Reduce Risk of Injury
The main aim of any S&C programme is to reduce the likelihood of injury. Think of your child’s athletic journey like building a house. All of their sporting skills are the furnishings that go inside the house. The structure of the house and its foundations represent your child’s key physical abilities that they need to perform well (e.g. strength, power, speed, flexibility etc.). So, we need to make sure that a child has a solid and robust structure to support what they need to be great at their sport. After all, we can’t build a house on sand.
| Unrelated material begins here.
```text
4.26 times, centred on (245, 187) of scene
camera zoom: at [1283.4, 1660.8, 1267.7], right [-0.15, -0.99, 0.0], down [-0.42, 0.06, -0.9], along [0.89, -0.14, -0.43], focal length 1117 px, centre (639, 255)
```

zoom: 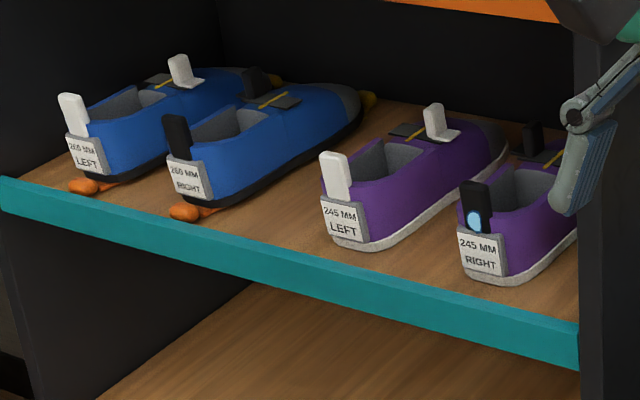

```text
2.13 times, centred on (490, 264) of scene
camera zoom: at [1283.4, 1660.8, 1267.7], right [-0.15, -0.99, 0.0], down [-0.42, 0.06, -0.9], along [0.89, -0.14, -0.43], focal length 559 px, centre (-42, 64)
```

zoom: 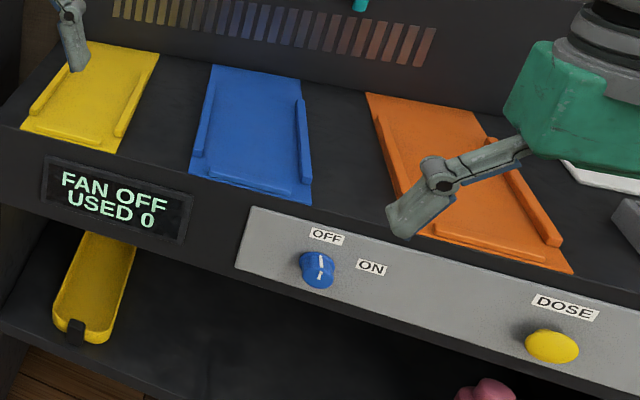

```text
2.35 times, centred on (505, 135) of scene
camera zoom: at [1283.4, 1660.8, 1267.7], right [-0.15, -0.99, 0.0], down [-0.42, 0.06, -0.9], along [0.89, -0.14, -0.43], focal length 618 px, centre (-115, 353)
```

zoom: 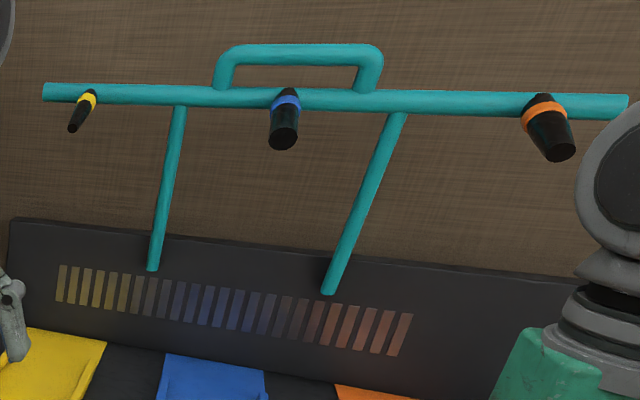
At Move4Sport we look at each individual child, watch and assess how they move and use tailor their training to improve their ability to create more efficient movement patterns with adequate strength and mobility. This dramatically improves their ability to tolerate the demands of their sport and reduces their likelihood of injuries.
Improve Movement Skills
This is an essential part of S&C for any athlete but especially youth athletes. We describe this as creating the athlete’s toolbox. Both during life and in sport we ask the body to do many different things, tolerate a variety of different shapes, at different speeds, requiring different amounts of strength, flexibility, power etc. So, it’s essential that an athlete should develop a wide variety of different movement skills in order to be able to solve the specific challenges created by sport. You may also hear their referred to as general athleticism but whatever you call it, what we are doing is giving kids the skills required to solve physical problems and turn their hand to any sport they choose.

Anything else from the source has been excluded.